3. Installazione – Museo Diocesano: l’opera trova i suoi riferimenti nelle maschere funebri greche. La cultura dei vasi siciliani con la geometria delle muqarnas della Cappella Palatina, rimandi alla storia dell'arte e alle combinazioni di stile della chiesa di Santa Maria dell'Ammiraglio. Riferimenti e citazioni dirette allo stile arabo normanno della Cattedrale, protetta dall’UNESCO.
PALERMO_RESIDENZA D’ARTISTA, LA ZISA 
Il corpo della prima delle opere che saranno realizzate durante la residenza di Sajadi consiste in un gruppo di ceramiche (sgraffito smalto) che sono come cocci raccolti in fondo al mare, e insieme compongono un’installazione che di per sé ha la forma di una costellazione. Nella creazione di Sigillum l’artista ha affrontato un viaggio in un mare burrascoso, caotico, e ha raccolto i cocci di un naufragio. La costellazione che ne viene fuori - proprio come le stelle che guidavano i navigatori verso una meta – conduce l’artista verso un luogo metafisico; l’inquietudine che affiora ha a che fare con la paura del caos, si nutre di stimoli esterni, si scontra e si fonde con al suo tumulto interiore. I cocci del passato guidano verso una riflessione sul presente e sul futuro. Ma Sajadi sta anche pensando ad una “vasca” stilizzata in cui le ceramiche, come uncini, si aggrappano virtualmente al mondo. Ulteriori opere saranno realizzate durante la Residenza d’artista e workshop con studenti e artisti.

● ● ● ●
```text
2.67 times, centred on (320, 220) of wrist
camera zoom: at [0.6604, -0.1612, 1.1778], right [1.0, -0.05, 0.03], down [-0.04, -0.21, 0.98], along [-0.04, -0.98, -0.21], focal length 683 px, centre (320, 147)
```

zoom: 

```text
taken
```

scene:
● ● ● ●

Navid Azimi Sajadi è nato nel 1982 a Teheran, dove si è laureato in Pittura presso la Facoltà Architettura della Azad University di Teheran, per poi trasferirsi a Roma e laurearsi all’Accademia di Belle Arti. Nel 2009 ha vinto il Premio Amedeo Modigliani e dopo aver conseguito il Master of Fine Art in MultiMedia Sculpture presso l’Accademia di Belle Arti di Roma, nel 2013 ha partecipato alla IX Biennale di Shanghai. Nel 2018 ha vinto la IX Edizione del Premio Combat Museum di Giovanni Fattori in disegno e campo grafico e ha partecipato al progetto The Bridge, ambiente 1 al Museo di arte contemporanea di Roma. A maggio 2019 ha vinto il Premio Viero per l’arte contemporanea. Dal 2014 realizza mostre e installazione in Iran, Emirati Arabi, Turchia e Inghilterra.